Mapping correlations between structural and plasmonic properties in SrSnO₃ through Nanoscale Imaging and Spectroscopy with Machine learning Assistance (NISMA)

Strontium stannate (SrSnO₃) is an ultra-wide bandgap oxide semiconductor suitable for applications in high-power electronics. Thin films of SrSnO₃ were perfected through epitaxial strain to promote the high mobility structural phase. Even in epitaxially strained films, competing structural phases impair mobility [1]. Near-field microscopy enables nano-imaging and spectroscopy at the spatial scales of phase coexistence.

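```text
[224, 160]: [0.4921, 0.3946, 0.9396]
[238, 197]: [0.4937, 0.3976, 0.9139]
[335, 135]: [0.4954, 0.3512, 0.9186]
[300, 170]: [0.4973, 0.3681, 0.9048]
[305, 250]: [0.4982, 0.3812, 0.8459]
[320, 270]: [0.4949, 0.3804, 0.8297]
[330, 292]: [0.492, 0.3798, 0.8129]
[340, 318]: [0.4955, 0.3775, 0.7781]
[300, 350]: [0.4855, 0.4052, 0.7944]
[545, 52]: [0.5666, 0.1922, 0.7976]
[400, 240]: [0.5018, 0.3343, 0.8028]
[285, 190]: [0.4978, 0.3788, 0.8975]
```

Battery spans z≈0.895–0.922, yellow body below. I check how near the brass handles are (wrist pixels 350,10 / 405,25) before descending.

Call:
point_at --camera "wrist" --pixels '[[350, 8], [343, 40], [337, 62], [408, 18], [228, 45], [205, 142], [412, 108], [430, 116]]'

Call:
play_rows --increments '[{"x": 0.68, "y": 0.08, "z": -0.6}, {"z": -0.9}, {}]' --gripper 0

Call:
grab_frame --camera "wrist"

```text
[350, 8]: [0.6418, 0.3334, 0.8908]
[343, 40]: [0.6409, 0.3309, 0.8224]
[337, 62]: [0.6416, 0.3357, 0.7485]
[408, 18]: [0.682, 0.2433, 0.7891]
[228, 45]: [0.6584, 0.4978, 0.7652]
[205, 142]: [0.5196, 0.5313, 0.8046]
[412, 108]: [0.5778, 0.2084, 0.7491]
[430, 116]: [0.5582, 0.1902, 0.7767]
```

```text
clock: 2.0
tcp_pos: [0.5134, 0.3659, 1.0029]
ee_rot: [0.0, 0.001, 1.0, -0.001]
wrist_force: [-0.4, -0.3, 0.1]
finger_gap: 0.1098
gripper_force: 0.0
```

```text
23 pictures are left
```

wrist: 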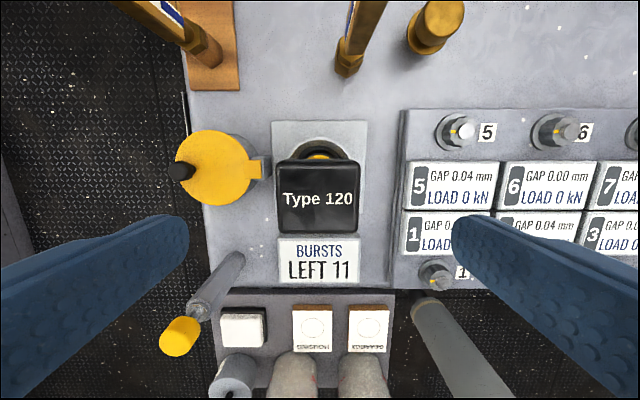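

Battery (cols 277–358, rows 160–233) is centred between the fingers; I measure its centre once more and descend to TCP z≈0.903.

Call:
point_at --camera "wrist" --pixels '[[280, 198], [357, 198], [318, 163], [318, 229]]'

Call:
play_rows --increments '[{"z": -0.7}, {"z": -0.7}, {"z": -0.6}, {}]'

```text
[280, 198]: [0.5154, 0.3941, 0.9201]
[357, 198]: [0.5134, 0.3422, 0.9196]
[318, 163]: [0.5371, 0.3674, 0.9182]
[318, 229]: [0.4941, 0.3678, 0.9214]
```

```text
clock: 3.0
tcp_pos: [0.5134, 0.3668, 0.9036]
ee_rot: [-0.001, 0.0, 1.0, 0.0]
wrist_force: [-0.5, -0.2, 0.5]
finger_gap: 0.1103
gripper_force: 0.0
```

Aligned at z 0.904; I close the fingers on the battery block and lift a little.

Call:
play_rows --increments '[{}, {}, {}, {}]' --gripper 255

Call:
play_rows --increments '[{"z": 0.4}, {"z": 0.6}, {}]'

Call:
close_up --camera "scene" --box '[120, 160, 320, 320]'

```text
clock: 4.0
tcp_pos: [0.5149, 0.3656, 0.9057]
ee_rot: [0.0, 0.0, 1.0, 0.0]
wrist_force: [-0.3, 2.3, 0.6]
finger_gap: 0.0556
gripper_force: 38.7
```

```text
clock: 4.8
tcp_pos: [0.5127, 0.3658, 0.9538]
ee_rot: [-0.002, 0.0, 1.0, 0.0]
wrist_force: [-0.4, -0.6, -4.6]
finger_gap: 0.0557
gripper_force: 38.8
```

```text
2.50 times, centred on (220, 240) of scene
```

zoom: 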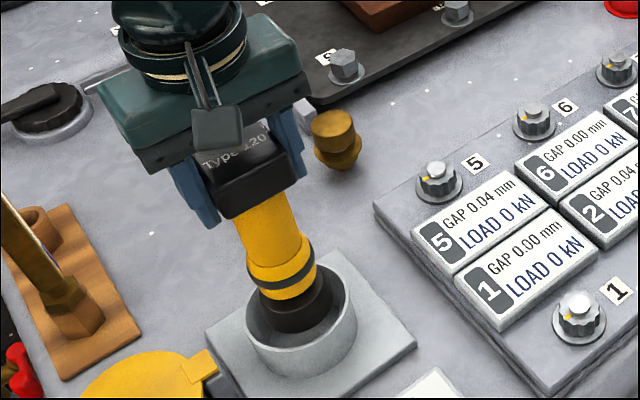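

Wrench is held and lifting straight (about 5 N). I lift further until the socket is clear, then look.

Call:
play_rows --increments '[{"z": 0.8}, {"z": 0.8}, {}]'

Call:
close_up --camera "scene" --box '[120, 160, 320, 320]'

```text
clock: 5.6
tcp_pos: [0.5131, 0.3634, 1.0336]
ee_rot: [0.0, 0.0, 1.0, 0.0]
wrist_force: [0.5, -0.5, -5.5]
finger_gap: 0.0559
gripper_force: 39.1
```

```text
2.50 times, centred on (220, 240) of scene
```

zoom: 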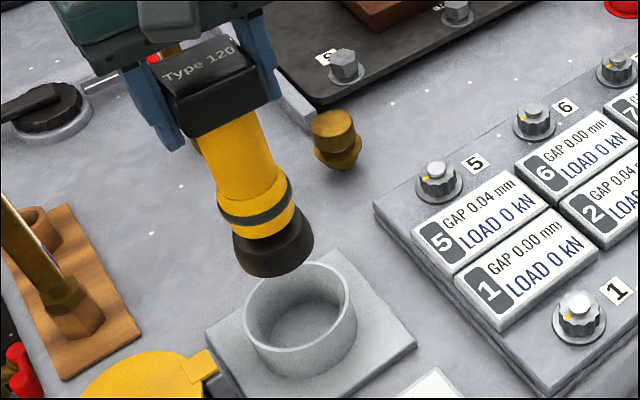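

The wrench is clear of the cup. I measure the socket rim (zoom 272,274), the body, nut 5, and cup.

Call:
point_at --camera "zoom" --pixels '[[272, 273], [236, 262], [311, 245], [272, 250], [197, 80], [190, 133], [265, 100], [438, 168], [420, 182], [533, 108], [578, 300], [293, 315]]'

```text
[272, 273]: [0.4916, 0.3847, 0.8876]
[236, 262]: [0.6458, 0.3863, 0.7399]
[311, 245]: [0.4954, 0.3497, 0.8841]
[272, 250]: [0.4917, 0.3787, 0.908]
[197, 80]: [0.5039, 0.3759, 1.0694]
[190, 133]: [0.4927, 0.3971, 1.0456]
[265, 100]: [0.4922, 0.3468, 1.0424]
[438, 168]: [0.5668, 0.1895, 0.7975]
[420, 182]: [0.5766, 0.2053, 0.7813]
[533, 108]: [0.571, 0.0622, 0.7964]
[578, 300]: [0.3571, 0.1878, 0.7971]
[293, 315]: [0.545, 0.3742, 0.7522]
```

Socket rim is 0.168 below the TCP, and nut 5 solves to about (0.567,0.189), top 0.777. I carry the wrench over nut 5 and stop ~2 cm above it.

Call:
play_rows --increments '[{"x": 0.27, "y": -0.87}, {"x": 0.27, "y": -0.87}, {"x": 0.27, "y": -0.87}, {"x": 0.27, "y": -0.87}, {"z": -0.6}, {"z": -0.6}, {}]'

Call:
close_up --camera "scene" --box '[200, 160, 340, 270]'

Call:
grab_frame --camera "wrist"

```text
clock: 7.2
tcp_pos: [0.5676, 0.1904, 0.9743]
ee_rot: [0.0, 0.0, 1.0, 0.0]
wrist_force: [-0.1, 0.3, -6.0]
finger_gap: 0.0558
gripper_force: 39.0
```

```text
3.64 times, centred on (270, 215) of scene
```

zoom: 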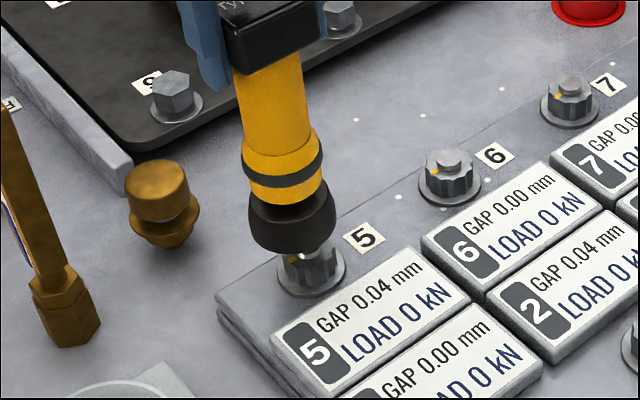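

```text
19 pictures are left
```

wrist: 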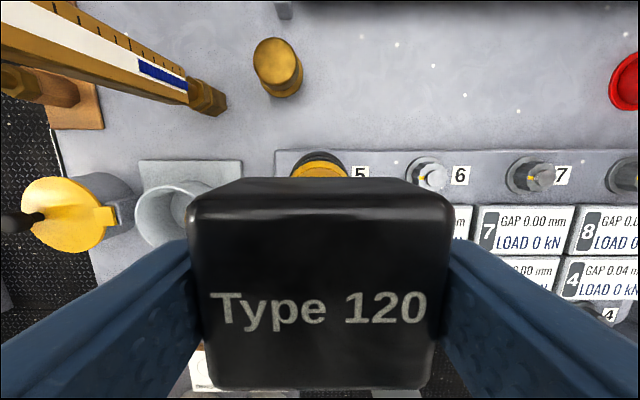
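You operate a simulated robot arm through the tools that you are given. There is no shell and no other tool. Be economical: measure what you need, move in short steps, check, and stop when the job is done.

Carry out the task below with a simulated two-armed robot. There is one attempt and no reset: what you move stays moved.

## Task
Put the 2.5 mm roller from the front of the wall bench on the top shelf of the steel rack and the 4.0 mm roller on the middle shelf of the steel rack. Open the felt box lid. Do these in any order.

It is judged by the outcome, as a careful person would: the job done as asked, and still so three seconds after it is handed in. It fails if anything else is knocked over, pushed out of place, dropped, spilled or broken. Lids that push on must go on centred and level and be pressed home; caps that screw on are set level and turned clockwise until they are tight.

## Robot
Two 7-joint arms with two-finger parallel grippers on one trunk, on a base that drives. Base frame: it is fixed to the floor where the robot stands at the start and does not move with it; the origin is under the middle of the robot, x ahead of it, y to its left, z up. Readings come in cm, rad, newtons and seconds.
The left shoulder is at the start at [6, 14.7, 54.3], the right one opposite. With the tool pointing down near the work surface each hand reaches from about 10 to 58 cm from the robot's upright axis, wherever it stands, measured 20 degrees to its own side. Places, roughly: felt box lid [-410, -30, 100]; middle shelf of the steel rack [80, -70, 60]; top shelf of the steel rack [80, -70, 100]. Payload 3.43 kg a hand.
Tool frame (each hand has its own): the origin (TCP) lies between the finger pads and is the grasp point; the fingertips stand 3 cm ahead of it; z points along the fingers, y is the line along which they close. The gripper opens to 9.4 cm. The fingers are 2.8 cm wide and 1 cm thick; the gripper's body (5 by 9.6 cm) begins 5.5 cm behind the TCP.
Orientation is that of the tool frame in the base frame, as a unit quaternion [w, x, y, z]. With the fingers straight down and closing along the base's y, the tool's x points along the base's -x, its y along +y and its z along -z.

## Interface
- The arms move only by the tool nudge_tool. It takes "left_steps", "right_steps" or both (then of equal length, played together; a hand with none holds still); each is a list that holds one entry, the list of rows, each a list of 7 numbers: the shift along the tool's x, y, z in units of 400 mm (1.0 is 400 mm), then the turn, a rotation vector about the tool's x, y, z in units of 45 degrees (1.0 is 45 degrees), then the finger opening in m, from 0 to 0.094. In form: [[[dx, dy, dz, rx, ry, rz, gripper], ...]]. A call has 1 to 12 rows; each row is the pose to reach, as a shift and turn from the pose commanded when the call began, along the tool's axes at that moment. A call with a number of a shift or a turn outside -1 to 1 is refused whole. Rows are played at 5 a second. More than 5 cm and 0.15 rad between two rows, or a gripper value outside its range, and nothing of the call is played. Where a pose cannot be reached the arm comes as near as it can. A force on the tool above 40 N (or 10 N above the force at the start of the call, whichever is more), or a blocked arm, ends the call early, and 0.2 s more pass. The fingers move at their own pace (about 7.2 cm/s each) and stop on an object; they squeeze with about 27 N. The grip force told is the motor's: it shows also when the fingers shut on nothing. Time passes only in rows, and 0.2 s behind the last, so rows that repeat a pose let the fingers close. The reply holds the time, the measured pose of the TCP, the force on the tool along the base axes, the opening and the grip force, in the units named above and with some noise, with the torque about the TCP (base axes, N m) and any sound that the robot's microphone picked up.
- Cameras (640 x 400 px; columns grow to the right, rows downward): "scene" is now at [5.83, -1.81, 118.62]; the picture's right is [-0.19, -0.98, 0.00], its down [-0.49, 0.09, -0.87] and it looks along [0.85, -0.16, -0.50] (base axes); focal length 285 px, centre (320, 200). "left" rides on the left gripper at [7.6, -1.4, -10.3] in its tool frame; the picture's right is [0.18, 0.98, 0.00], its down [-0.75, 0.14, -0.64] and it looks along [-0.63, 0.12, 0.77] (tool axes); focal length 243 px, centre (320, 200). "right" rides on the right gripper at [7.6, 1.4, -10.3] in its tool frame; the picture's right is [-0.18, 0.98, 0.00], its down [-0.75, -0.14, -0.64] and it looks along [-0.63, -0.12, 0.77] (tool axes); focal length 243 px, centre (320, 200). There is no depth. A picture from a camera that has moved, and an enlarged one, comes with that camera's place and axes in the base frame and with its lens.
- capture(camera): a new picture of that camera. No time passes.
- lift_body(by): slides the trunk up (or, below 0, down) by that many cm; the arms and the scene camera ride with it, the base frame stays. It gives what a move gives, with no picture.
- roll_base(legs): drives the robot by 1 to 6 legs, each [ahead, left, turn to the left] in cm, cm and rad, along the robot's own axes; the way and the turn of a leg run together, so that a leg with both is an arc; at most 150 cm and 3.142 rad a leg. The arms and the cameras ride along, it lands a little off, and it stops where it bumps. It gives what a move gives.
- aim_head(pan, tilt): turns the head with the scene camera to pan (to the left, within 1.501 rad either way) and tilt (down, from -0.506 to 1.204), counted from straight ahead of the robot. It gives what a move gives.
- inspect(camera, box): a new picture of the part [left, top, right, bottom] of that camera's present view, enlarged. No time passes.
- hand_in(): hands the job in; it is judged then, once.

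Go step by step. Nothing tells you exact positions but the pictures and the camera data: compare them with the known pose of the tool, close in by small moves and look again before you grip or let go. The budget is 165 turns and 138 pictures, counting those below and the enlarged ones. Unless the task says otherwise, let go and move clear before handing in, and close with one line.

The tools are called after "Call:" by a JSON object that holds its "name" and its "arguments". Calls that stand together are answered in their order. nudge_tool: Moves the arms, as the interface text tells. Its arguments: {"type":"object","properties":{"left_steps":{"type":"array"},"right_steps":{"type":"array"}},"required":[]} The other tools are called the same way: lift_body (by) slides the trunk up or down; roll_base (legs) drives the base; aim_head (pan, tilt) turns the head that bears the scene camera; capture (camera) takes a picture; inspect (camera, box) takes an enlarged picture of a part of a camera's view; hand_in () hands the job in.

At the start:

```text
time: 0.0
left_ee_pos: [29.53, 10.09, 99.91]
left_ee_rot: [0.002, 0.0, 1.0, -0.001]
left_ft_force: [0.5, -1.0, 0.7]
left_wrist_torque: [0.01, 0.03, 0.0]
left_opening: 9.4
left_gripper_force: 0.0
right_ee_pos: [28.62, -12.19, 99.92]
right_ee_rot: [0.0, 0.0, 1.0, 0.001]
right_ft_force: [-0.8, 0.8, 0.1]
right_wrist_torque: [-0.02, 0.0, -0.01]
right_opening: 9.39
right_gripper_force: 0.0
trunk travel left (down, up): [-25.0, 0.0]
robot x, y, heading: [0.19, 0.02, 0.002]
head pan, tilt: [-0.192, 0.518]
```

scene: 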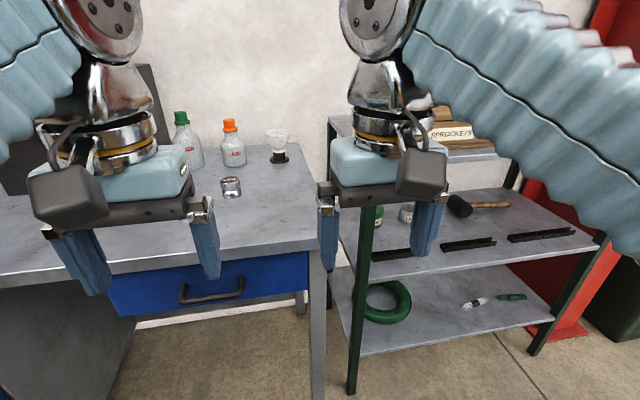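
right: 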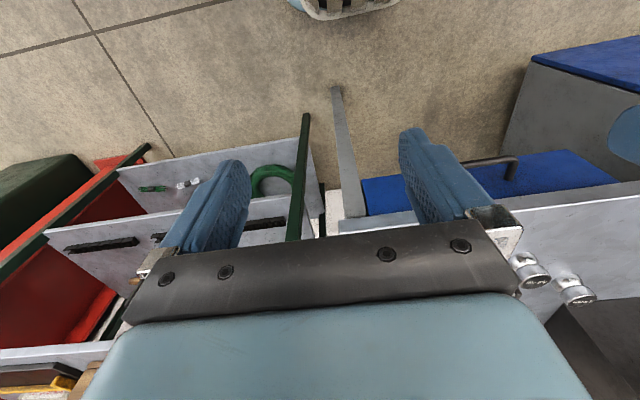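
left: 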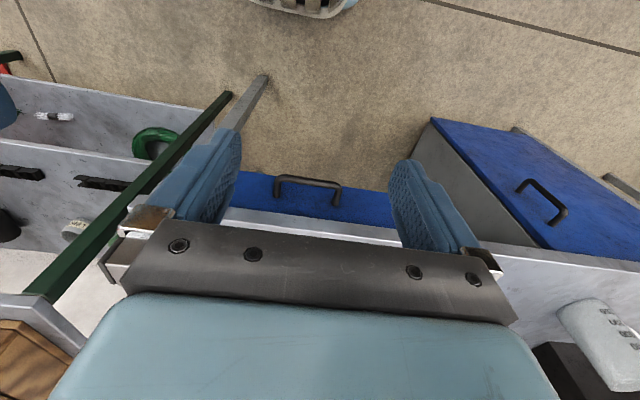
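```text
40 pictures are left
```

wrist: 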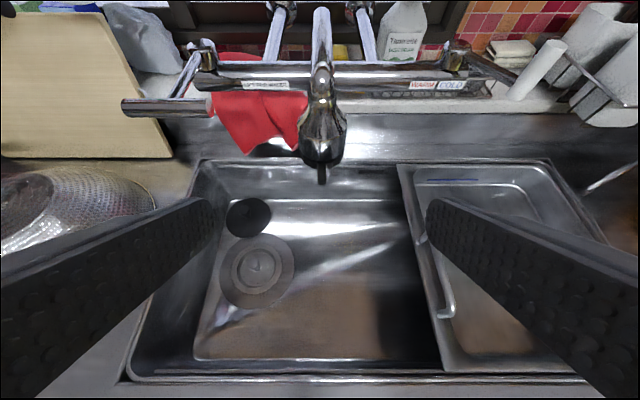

Using polarization-resolved laser-based infrared microscopy with nanoscale microscopy and spectroscopy applied to films of La-doped SrSnO₃, we identify how structural phases in SrSnO₃ self-organize and resolve their vibrational and electronic properties. Further, we develop and deploy Nanoscale Imaging and Spectroscopy with Machine learning Assistance (NISMA), a novel method to spatially map correlations between structural and plasmonic properties in dense nanometer-resolved datasets. Our results challenge basic expectations that structural phases uniquely determine local electronic properties in these films at the nanoscale. Rather, NISMA implies that latent properties including arrangement of structural domain walls and accommodation strain are mutually influential factors impacting nanoscale electronic properties of these films. Our study lays the groundwork for promoting desired macroscopic behaviors in wide-bandgap semiconductor films by exposing their rich characteristics at the nanoscale.



[1] Truttmann, T.K., et al. Commun Phys 4, 241 (2021).